Throughout seminary, I felt torn. Before I went to seminary I taught English in China. That had been an interest of mine since I was in high school. I went to college with that in mind. I was an English major and Chinese minor. And I loved teaching English. If I had chosen my life’s path I would have gotten an MA in TESOL (teaching English to Speakers of Other Languages). Instead, God called me to seminary, to the world to theology, Biblical languages and studies, church history, and pastoral care. And there were lots of moments that I felt lost and out of place. I would hear people talking outside of class and have no idea who or what they were talking about. I grew to enjoy seminary and had wonderful internships. But I still felt like I had two parts. I had the English teacher part of me and the pastor/seminarian part of me. And they didn’t go together.
Then I started at COS where I became the primary pastor for the Basic English Service. As I prepared sermons, I needed the skills I learned teaching English of explaining abstract or difficult concepts with simple words. I needed the skills I learned in seminary of how to read a Biblical text well and understand what it is saying. I needed the skill of speaking slowly naturally and articulating words carefully. I needed the systematic theology I learned to help explain what Christians believe. I needed all of the cross-cultural skills that I had developed. I needed to know how to structure a sermon effectively.
In this call, the English teacher part of me and the pastor part of me started to come together. The threads of my life started to get pulled together into one strand instead of being separate.

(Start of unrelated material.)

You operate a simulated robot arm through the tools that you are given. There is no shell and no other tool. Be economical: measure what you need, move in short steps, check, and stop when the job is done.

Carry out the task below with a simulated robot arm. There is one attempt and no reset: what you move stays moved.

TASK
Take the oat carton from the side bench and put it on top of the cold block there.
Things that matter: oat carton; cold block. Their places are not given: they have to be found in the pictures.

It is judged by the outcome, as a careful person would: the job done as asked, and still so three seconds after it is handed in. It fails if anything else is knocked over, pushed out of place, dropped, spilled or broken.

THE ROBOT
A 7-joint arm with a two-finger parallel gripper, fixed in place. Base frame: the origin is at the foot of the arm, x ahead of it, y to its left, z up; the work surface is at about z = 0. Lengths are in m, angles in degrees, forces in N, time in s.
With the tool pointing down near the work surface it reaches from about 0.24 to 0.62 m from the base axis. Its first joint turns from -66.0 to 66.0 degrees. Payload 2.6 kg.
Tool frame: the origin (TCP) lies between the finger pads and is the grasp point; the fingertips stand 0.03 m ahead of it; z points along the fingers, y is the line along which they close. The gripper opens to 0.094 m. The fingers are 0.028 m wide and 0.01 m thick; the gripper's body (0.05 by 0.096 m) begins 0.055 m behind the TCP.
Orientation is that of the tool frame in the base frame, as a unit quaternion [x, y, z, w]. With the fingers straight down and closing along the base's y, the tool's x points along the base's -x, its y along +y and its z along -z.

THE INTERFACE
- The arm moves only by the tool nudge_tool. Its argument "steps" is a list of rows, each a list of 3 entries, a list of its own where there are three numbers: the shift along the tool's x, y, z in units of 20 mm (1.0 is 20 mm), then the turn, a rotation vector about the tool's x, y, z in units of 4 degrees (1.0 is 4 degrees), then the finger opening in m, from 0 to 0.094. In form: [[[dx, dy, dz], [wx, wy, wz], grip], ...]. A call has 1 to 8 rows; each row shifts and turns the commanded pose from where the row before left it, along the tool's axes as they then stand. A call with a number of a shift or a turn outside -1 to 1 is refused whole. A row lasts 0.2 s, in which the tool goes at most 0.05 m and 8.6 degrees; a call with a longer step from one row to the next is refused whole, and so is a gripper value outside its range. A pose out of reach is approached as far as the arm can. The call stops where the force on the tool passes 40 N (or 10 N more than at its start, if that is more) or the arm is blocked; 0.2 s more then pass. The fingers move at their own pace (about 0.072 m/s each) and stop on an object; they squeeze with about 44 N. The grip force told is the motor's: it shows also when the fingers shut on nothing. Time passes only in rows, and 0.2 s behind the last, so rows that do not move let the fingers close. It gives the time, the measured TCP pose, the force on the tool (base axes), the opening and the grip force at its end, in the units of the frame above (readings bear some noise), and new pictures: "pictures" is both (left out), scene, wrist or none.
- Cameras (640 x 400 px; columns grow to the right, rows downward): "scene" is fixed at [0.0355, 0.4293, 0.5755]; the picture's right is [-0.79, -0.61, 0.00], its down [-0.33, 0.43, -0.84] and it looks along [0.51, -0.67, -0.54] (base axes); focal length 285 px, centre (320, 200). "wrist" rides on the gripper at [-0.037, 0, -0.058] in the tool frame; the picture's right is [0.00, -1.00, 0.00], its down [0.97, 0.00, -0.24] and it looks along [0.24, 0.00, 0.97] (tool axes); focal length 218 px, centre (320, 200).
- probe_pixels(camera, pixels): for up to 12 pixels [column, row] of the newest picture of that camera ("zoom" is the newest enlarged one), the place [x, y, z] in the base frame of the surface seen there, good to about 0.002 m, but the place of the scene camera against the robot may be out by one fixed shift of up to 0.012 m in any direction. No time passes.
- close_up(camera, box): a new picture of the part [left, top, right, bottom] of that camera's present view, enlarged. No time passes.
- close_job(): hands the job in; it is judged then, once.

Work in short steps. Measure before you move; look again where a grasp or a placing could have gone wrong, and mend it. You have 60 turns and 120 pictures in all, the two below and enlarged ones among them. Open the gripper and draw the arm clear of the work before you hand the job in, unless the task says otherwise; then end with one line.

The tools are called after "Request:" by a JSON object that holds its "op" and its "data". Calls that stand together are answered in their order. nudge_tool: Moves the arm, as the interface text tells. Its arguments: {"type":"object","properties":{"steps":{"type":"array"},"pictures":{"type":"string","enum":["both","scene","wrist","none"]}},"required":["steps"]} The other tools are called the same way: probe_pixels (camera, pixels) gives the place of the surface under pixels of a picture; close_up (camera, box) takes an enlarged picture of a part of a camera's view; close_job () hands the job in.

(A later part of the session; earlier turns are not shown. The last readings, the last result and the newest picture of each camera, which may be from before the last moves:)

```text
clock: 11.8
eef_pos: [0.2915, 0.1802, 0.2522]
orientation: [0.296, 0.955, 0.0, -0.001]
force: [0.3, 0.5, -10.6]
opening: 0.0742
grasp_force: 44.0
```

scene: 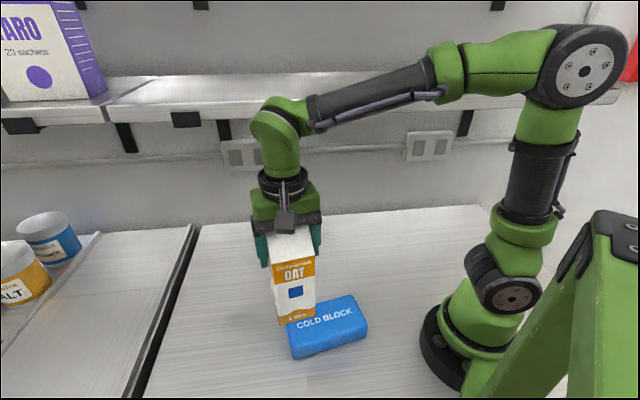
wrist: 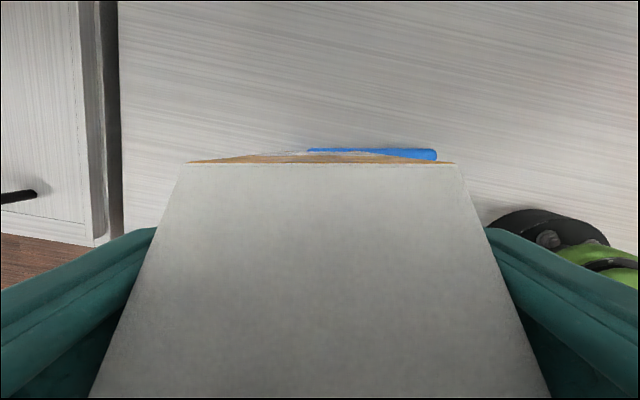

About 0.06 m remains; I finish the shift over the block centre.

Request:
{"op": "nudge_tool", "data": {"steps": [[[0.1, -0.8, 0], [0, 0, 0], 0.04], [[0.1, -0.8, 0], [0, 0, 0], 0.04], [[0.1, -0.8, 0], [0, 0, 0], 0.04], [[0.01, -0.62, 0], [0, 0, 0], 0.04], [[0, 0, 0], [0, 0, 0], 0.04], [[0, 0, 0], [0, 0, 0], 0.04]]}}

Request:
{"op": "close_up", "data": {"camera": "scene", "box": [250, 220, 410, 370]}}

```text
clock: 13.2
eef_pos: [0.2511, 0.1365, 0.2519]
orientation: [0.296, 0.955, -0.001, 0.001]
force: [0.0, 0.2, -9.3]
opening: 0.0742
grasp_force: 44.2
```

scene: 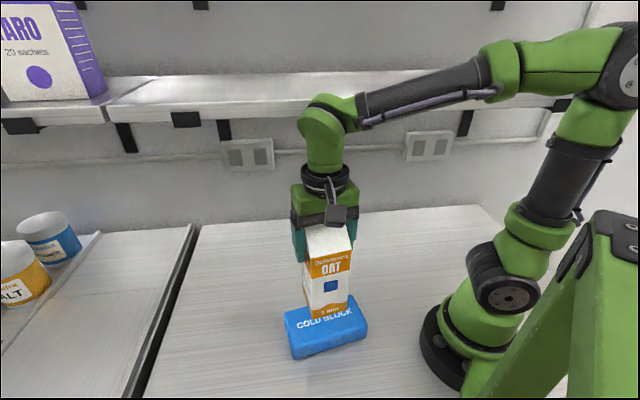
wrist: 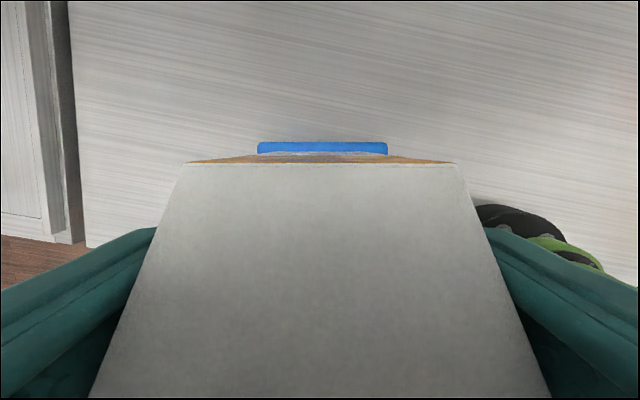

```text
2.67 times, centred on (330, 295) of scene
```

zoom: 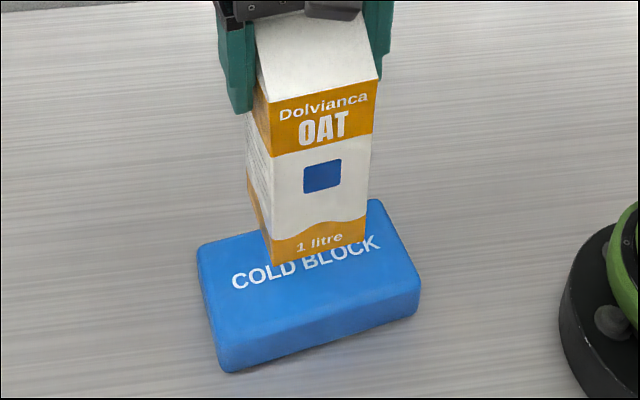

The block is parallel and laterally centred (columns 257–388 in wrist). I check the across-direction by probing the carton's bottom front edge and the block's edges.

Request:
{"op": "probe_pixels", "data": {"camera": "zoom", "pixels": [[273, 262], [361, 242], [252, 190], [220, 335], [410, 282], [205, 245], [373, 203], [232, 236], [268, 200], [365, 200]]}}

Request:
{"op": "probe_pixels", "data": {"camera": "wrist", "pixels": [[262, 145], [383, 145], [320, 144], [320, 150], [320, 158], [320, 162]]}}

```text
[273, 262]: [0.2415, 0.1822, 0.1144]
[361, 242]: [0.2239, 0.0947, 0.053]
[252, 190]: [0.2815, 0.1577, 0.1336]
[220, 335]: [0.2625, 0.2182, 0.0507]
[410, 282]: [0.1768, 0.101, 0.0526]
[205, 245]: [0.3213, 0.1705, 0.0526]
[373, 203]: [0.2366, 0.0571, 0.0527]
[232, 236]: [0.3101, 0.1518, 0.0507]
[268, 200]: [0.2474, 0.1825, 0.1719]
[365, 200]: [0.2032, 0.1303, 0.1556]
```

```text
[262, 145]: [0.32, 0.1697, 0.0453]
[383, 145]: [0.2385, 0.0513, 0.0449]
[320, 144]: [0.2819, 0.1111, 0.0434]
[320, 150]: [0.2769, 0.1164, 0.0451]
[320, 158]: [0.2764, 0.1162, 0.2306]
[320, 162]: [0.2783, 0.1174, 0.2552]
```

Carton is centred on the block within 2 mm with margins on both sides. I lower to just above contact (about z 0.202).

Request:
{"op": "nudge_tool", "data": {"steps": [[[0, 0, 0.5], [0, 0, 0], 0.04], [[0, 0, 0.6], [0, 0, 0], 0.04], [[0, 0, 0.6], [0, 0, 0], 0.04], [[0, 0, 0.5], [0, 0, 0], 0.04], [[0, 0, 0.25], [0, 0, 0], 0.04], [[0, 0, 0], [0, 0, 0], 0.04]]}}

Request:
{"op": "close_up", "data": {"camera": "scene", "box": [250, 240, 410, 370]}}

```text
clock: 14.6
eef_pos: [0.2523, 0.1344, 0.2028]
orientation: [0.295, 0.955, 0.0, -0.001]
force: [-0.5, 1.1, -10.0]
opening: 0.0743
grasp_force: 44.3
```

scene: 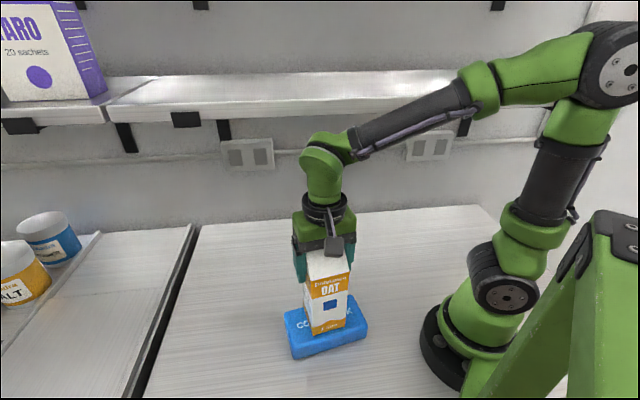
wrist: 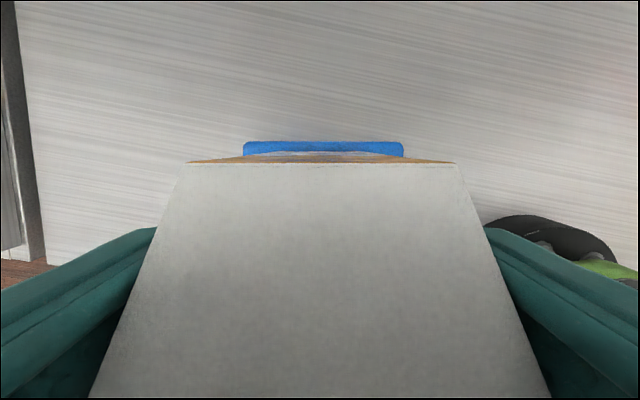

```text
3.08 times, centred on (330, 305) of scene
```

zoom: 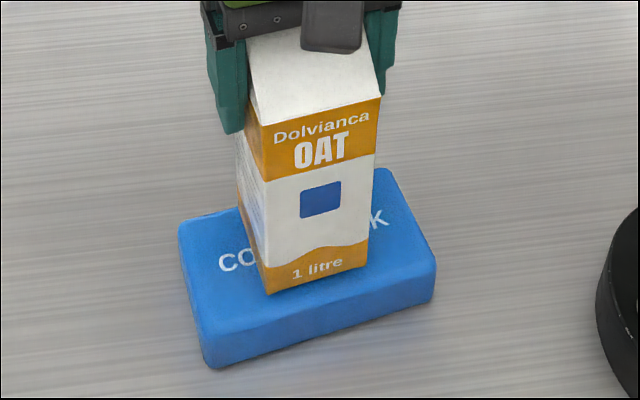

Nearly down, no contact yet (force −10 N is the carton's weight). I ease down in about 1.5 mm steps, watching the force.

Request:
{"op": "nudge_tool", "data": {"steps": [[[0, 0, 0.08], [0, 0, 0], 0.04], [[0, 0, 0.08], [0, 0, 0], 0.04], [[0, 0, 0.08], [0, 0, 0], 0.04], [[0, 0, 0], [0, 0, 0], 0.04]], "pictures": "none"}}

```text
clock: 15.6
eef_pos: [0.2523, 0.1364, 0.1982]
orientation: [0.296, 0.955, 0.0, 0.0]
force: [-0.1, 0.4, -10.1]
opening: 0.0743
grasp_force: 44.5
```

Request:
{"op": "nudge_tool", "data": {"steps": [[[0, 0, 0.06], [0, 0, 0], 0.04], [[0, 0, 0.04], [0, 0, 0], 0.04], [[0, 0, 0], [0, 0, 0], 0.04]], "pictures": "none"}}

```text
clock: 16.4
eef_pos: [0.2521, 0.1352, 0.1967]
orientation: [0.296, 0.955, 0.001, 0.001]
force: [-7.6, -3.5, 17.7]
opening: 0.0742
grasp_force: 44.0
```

My spiritual director shared a phrase with me, the title of a Flannery O’Connor short story, “everything that rises must converge.” This has been true for me in the last two years. Everything that had risen in my life converged, and I am so grateful.
I am grateful for the opportunity to work with the wonderful staff at COS. They respected me as a colleague, encouraged me when things were difficult, modeled practices of Christian ministry, and loved me. I learned a lot from spending time with them in the church kitchen and work room, listening in to conversations about the budget, handling pastoral situations, and picking curriculum for kids. The high rate of turnover with residents is hard for the staff because they get attached to us and then two years are over and we leave, so I am especially thankful that they took the time to get to know me and allow me to learn so much.

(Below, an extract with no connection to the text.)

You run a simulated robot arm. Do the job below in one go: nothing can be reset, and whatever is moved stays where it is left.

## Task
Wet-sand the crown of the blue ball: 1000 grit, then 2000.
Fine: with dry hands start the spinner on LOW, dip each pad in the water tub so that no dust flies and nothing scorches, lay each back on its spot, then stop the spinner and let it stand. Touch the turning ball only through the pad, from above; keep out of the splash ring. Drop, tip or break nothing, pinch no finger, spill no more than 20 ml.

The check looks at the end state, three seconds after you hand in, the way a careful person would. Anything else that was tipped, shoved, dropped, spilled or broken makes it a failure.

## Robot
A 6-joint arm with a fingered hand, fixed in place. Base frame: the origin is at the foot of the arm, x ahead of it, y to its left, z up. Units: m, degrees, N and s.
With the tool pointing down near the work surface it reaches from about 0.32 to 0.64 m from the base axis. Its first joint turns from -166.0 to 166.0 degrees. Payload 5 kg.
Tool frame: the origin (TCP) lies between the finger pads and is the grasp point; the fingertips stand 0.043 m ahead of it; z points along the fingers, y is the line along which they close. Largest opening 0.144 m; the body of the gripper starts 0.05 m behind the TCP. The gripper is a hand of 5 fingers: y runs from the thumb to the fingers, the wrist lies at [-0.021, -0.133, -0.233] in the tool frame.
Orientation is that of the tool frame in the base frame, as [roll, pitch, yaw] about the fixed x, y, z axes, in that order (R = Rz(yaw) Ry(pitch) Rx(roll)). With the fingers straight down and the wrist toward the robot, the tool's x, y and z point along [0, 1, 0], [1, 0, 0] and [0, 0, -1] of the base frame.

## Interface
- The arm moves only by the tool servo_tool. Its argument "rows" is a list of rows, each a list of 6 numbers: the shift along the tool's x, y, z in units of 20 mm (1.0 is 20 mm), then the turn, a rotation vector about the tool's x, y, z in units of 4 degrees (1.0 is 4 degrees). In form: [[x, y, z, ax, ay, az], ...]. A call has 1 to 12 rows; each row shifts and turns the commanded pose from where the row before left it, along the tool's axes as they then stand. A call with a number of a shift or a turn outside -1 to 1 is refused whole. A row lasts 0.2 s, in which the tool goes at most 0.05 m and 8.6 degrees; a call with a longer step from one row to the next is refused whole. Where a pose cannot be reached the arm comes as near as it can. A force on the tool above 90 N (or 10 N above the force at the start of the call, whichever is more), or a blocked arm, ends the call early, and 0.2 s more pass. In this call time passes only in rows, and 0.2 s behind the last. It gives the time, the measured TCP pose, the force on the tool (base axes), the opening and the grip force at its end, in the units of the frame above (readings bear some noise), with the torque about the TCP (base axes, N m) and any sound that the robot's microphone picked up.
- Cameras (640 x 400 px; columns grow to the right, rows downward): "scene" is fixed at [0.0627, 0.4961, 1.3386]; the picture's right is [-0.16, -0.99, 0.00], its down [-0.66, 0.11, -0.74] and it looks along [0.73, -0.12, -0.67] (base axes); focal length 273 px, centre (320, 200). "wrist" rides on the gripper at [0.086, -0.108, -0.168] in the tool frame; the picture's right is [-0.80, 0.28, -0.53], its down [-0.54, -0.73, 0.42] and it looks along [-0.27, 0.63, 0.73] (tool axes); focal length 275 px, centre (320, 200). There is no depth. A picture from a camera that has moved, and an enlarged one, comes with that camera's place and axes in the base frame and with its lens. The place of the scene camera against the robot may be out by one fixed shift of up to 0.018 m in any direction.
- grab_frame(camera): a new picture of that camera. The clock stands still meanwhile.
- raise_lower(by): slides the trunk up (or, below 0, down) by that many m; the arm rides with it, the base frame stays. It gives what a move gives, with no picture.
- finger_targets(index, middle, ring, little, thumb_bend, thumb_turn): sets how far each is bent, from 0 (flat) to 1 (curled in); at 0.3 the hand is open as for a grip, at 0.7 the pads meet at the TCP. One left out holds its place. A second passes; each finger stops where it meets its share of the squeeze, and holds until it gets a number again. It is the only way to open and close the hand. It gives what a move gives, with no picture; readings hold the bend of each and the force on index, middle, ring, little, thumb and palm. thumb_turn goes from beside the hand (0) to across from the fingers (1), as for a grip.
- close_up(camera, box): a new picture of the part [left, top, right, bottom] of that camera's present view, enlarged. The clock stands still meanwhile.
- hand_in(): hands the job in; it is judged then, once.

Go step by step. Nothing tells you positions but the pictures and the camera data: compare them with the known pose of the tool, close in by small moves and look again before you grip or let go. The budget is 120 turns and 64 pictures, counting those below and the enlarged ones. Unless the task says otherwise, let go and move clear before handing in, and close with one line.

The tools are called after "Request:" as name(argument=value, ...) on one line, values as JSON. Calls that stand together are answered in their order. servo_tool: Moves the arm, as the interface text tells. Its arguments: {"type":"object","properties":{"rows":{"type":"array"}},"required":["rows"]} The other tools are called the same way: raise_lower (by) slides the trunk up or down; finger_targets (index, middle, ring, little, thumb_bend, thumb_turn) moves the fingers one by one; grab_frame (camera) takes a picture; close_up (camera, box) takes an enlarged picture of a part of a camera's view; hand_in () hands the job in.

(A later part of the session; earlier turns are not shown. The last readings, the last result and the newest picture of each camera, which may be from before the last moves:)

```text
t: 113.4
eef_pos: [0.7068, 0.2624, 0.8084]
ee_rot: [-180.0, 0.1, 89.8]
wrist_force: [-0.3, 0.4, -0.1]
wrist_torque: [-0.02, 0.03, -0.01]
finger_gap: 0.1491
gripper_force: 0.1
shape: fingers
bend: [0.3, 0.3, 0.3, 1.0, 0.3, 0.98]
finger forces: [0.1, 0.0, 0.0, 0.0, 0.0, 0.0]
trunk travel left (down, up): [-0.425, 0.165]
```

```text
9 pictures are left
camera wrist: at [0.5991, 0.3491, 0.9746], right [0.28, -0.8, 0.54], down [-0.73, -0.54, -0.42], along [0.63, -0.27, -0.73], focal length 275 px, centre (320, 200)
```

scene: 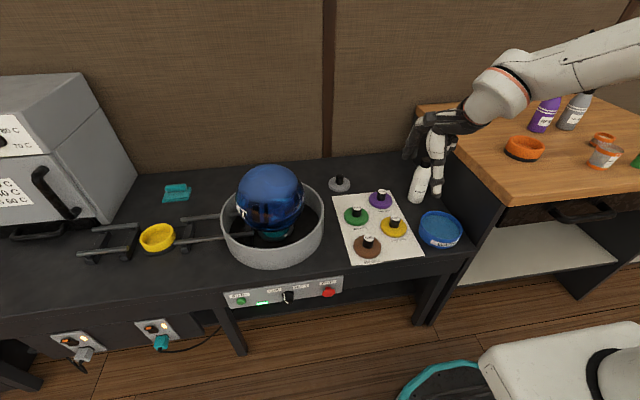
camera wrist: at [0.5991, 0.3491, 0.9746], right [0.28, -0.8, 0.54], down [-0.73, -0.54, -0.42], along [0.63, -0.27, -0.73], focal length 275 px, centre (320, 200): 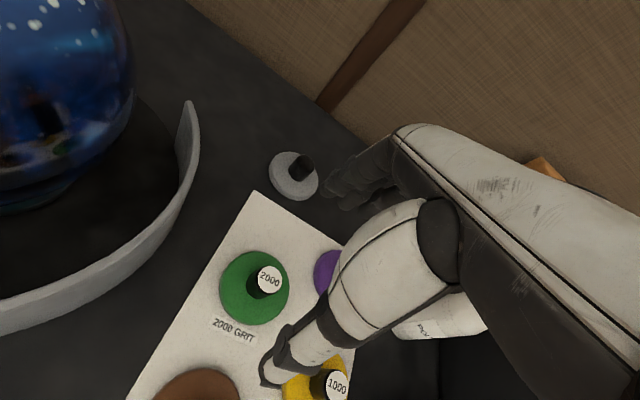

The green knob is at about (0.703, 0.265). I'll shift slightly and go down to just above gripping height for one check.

I am grateful for the strong volunteer base at COS. Every program I worked with had strong volunteer leaders—people who dedicate hours of their time and energy to serving the church and community. I’ll admit, sometimes this was frustrating and sometimes those leaders were frustrated with me. But I am thankful for the relationships that formed and that we ended on a good note. I feel at peace that even relationships that were sometimes tense ended well, and I am so thankful.
I am grateful that many of my experiences, gifts, and interests have risen in my life and converged together in becoming a pastor. In these two years, I became a pastor in an important way. I am not wondering if I can do it anymore. I am not trying to imagine how I would face pastoral situations the way I was two years ago. Although my time being a pastor at COS has come to an end, and I don’t know where I will be called next, I am a pastor now. I look forward to the (yet-to-be-determined) day when I start my next call, when I can take all I learned at COS and be a pastor in a new congregation.
Everything that rises has converged. Thanks be to God!